→ DATA EXCERPT
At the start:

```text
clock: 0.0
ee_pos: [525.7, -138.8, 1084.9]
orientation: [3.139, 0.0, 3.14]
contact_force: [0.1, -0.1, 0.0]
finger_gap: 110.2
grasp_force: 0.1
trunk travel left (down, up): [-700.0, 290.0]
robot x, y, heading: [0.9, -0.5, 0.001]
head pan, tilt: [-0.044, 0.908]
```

→ TASK OBJECTIVE
Write out the full listing exactly as given.

→ WRITTEN RESPONSE
At the start:

```text
clock: 0.0
ee_pos: [525.7, -138.8, 1084.9]
orientation: [3.139, 0.0, 3.14]
contact_force: [0.1, -0.1, 0.0]
finger_gap: 110.2
grasp_force: 0.1
trunk travel left (down, up): [-700.0, 290.0]
robot x, y, heading: [0.9, -0.5, 0.001]
head pan, tilt: [-0.044, 0.908]
```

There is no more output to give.